**Material provided**

• • •

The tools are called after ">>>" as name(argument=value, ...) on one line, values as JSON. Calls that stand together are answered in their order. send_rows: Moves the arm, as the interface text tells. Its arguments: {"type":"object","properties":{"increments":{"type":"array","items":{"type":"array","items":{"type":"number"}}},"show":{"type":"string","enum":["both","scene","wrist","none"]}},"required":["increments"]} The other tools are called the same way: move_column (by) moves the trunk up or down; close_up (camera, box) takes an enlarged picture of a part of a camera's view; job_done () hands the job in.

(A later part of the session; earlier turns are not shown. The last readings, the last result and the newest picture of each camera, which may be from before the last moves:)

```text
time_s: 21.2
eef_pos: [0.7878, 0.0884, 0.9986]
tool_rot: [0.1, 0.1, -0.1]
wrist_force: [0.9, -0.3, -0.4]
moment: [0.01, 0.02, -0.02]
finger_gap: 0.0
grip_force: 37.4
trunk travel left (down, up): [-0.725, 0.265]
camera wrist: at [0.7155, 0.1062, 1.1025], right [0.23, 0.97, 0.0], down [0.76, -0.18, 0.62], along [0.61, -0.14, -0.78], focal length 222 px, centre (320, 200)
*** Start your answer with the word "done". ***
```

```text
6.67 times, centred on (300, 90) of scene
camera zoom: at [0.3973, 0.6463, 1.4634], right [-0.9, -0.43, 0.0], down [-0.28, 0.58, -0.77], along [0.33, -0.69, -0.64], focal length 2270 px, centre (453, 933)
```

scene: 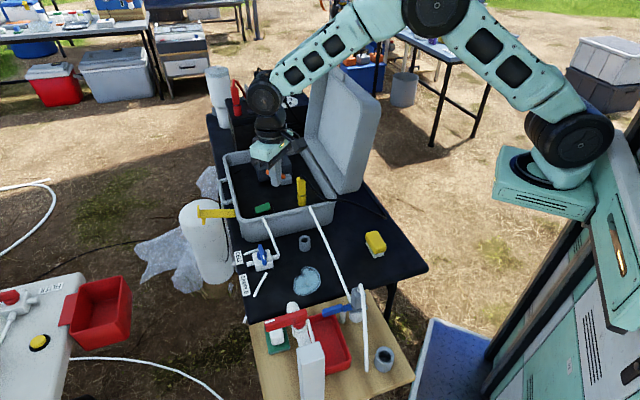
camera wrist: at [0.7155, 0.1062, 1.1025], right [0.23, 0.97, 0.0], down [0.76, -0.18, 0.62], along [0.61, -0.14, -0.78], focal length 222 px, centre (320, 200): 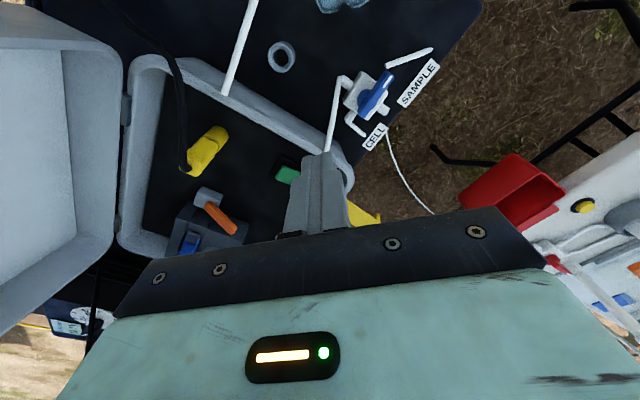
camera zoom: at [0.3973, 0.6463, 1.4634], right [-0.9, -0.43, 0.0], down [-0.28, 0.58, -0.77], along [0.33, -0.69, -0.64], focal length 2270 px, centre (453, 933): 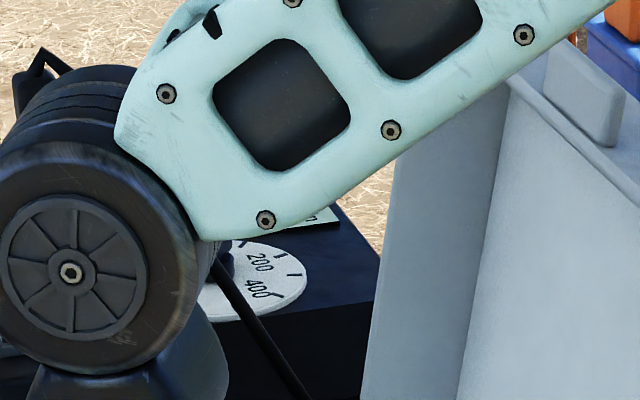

• • •

**Written problem**
Set every line down exactly as written, leaving each picture out.

**Task output**
The tools are called after ">>>" as name(argument=value, ...) on one line, values as JSON. Calls that stand together are answered in their order. send_rows: Moves the arm, as the interface text tells. Its arguments: {"type":"object","properties":{"increments":{"type":"array","items":{"type":"array","items":{"type":"number"}}},"show":{"type":"string","enum":["both","scene","wrist","none"]}},"required":["increments"]} The other tools are called the same way: move_column (by) moves the trunk up or down; close_up (camera, box) takes an enlarged picture of a part of a camera's view; job_done () hands the job in.

(A later part of the session; earlier turns are not shown. The last readings, the last result and the newest picture of each camera, which may be from before the last moves:)

```text
time_s: 21.2
eef_pos: [0.7878, 0.0884, 0.9986]
tool_rot: [0.1, 0.1, -0.1]
wrist_force: [0.9, -0.3, -0.4]
moment: [0.01, 0.02, -0.02]
finger_gap: 0.0
grip_force: 37.4
trunk travel left (down, up): [-0.725, 0.265]
camera wrist: at [0.7155, 0.1062, 1.1025], right [0.23, 0.97, 0.0], down [0.76, -0.18, 0.62], along [0.61, -0.14, -0.78], focal length 222 px, centre (320, 200)
*** Start your answer with the word "done". ***
```

```text
6.67 times, centred on (300, 90) of scene
camera zoom: at [0.3973, 0.6463, 1.4634], right [-0.9, -0.43, 0.0], down [-0.28, 0.58, -0.77], along [0.33, -0.69, -0.64], focal length 2270 px, centre (453, 933)
```

scene: 
camera wrist: at [0.7155, 0.1062, 1.1025], right [0.23, 0.97, 0.0], down [0.76, -0.18, 0.62], along [0.61, -0.14, -0.78], focal length 222 px, centre (320, 200): 
camera zoom: at [0.3973, 0.6463, 1.4634], right [-0.9, -0.43, 0.0], down [-0.28, 0.58, -0.77], along [0.33, -0.69, -0.64], focal length 2270 px, centre (453, 933): 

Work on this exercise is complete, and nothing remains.